▸ To do
Write out the quoted text from "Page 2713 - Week" to "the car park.", both included.

▸ Quoted text
** Start **

Page 2713 - Week 08 - Tuesday, 23 June 2009

Next page . . . . Previous page . . . . Speeches . . . . Contents . . . . Debates(HTML) . . . . PDF . . . .


MR COE (Ginninderra) (4.18): Last week I, like other Nicholls residents, received a letter from the Director of Roads ACT regarding the Nicholls shops car park. I was very pleased to read in the letter that the ACT government is not proceeding with converting the car park to one-way traffic. As the Assembly is well aware from previous debates on this issue, the completion of this plan would have created more problems than it solved. It would not have addressed the problem of capacity or loading zones. It would have created traffic problems at the Paisley Street and Kelleway Avenue intersection and would not have widened the car park.

** End **

▸ Information provided
** Start **

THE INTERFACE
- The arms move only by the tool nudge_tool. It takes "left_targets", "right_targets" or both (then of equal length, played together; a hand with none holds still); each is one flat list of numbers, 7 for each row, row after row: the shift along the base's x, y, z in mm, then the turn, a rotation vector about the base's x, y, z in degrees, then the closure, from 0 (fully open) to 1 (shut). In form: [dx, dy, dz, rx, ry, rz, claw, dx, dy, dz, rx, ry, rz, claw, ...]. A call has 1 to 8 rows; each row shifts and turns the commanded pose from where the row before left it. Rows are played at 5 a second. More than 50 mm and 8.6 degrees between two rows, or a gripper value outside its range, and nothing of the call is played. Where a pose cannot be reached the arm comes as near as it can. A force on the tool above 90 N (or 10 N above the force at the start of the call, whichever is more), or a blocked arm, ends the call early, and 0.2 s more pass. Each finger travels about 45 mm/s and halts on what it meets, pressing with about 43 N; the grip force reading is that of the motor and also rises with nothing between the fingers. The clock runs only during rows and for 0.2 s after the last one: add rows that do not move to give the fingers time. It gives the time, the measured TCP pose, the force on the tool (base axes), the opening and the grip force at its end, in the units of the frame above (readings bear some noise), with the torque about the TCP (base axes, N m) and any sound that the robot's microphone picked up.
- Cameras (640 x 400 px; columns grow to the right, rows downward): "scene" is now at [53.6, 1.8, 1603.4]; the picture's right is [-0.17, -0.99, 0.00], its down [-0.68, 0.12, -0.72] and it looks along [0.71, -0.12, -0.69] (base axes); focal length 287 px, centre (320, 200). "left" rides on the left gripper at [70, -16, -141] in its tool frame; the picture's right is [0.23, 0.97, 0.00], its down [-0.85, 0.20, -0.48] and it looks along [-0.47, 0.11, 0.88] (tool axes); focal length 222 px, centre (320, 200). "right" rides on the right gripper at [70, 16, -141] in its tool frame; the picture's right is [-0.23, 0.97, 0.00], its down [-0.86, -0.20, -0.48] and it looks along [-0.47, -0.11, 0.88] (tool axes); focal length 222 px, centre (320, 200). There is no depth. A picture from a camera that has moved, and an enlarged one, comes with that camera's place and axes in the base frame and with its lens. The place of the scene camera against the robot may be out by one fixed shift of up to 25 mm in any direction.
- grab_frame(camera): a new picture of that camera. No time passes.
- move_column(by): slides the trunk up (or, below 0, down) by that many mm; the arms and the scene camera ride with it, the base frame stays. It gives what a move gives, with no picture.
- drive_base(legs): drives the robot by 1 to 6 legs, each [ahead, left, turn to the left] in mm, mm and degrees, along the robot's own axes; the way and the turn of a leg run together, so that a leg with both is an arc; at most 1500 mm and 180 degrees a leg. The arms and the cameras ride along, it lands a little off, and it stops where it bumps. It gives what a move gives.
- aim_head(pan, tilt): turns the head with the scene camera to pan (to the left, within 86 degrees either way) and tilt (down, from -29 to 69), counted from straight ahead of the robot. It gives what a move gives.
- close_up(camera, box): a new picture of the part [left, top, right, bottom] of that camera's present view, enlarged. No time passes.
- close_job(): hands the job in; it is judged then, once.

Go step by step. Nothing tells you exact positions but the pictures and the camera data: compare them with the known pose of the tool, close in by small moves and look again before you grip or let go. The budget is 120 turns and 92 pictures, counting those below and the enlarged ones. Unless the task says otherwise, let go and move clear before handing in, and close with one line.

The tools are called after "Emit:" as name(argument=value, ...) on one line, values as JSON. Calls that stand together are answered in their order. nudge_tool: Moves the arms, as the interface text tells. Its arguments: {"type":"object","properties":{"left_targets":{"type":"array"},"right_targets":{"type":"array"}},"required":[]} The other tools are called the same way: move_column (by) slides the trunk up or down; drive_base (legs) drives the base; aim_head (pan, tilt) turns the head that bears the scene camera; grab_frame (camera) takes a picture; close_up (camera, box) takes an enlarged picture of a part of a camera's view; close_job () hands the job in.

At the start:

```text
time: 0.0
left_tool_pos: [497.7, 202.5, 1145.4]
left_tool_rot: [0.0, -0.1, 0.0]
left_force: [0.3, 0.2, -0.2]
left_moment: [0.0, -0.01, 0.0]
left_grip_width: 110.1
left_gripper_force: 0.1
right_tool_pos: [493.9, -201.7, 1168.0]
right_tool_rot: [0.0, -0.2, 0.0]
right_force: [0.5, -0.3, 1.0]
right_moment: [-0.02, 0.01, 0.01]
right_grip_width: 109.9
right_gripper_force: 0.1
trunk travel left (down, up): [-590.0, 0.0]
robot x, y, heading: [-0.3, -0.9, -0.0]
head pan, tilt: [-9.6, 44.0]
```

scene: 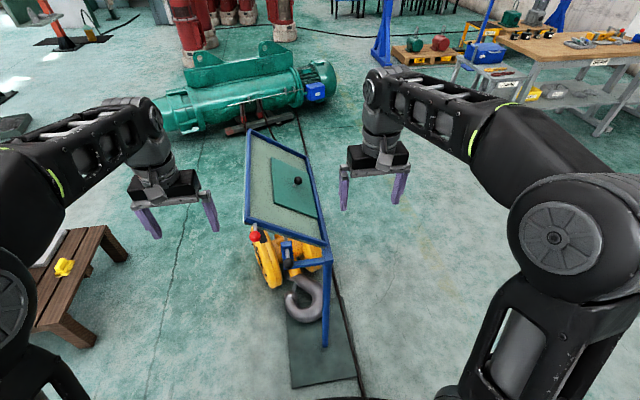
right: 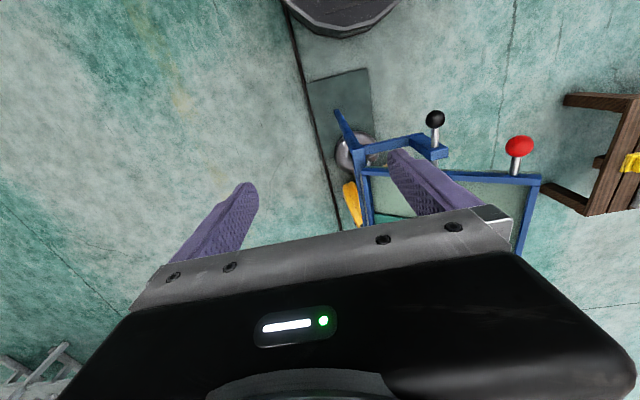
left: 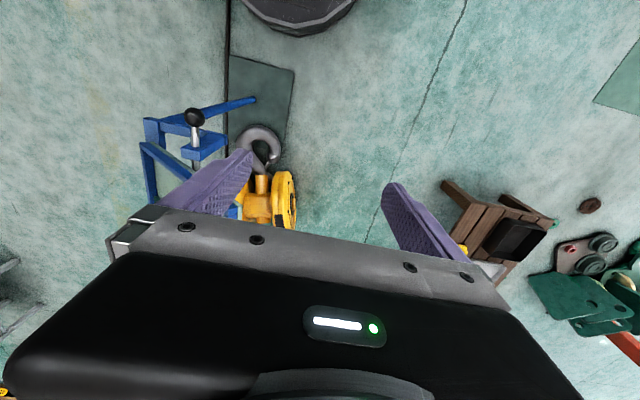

** End **

▸ Written response
Page 2713 - Week 08 - Tuesday, 23 June 2009

Next page . . . . Previous page . . . . Speeches . . . . Contents . . . . Debates(HTML) . . . . PDF . . . .


MR COE (Ginninderra) (4.18): Last week I, like other Nicholls residents, received a letter from the Director of Roads ACT regarding the Nicholls shops car park. I was very pleased to read in the letter that the ACT government is not proceeding with converting the car park to one-way traffic. As the Assembly is well aware from previous debates on this issue, the completion of this plan would have created more problems than it solved. It would not have addressed the problem of capacity or loading zones. It would have created traffic problems at the Paisley Street and Kelleway Avenue intersection and would not have widened the car park.